Former AT&T Canada president to retire

07.10.2008

In August of 2002, AT&T Canada entered talks with an "ad hoc committee" of bondholders. It had lost C$1.3 billion (US$1.2 billion) during the second quarter, when it paid $106 million in interest alone. At the time, the company was planning to appeal a decision by the Canadian Radio-Television and Telecommunications Commission that limited the amount an incumbent could mark up its services sold to CLECs on a wholesale basis by 15 per cent.

But with $4.5 billion in debt, AT&T Canada was forced to seek protection from its creditors and restructure its debt.

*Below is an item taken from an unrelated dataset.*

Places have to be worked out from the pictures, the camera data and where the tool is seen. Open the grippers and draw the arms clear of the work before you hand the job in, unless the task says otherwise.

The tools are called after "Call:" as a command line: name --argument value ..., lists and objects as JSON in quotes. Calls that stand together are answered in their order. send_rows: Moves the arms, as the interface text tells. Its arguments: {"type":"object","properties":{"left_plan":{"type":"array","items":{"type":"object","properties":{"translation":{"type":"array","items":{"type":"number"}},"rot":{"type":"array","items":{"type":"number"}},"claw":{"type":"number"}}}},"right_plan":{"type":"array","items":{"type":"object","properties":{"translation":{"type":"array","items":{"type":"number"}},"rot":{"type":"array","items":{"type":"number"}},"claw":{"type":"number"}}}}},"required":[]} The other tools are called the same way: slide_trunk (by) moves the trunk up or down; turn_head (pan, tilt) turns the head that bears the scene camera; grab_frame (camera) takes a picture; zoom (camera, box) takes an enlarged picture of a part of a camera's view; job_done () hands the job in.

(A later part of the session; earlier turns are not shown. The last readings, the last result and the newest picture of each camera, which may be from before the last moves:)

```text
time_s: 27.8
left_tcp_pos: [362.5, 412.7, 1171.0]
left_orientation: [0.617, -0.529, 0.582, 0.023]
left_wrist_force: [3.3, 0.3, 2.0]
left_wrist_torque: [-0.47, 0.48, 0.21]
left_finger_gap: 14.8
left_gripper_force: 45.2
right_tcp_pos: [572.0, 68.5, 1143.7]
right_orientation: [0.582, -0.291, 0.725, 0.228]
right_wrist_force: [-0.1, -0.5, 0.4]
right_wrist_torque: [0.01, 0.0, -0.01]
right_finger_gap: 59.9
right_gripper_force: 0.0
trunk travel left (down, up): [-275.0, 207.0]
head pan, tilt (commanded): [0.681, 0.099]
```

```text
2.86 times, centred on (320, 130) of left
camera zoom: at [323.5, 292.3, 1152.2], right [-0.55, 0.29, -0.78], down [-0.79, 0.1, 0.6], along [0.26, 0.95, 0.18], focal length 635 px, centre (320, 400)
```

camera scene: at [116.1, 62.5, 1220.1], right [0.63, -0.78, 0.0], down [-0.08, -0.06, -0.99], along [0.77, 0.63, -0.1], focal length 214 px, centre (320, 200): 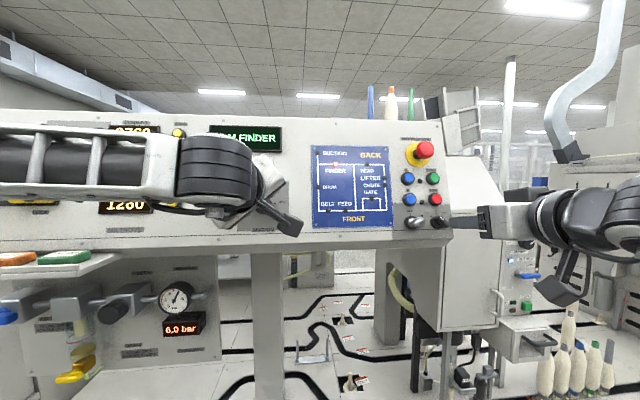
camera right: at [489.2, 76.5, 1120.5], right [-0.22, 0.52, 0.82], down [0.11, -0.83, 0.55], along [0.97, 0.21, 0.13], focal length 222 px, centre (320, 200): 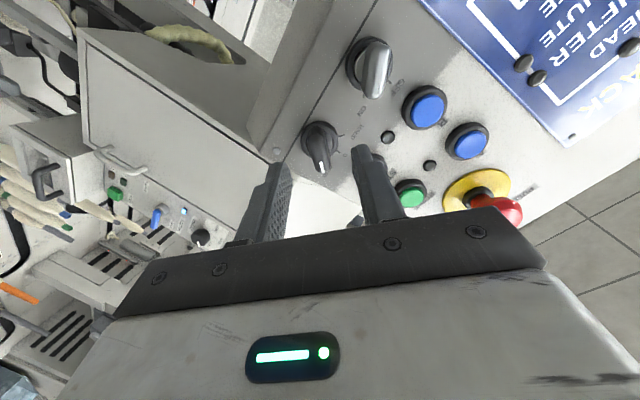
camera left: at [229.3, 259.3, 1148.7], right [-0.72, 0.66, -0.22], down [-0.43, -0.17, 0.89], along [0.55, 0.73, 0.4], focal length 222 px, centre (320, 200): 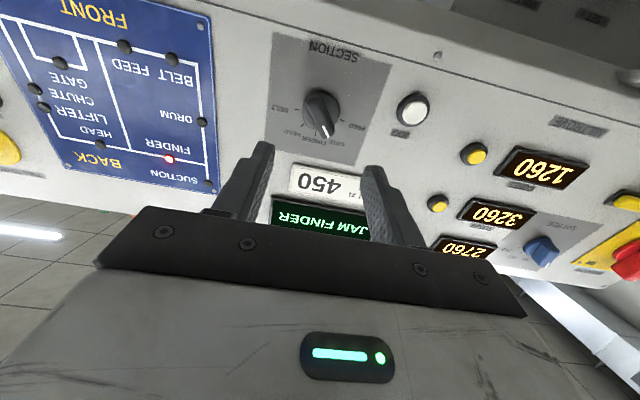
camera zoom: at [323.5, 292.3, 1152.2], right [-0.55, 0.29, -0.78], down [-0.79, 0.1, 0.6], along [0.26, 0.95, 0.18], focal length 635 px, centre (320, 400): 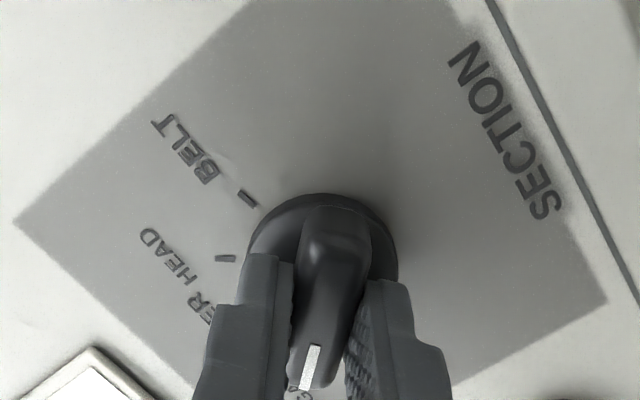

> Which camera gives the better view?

It emerged as Allstream in 2003, to reflect that fact that it was no longer controlled by AT&T Corp. and was completely separate from AT&T global services in Canada.

In 2004, MTS bought Allstream for $1.7 billion in cash and shares.

"When they took that company over was really in financial straits and it looked like it was on its last legs at the time," Hoey told Network World earlier this month. "I think with the help of MTS and its financial capabilities they rescued that company from the clutches of defeat."

MacDonald, who got engineering degrees from both Dalhousie University and the Technical University of Nova Scotia, started his career at NBTel. After leaving Bell in 1999, he headed Leitch Technology.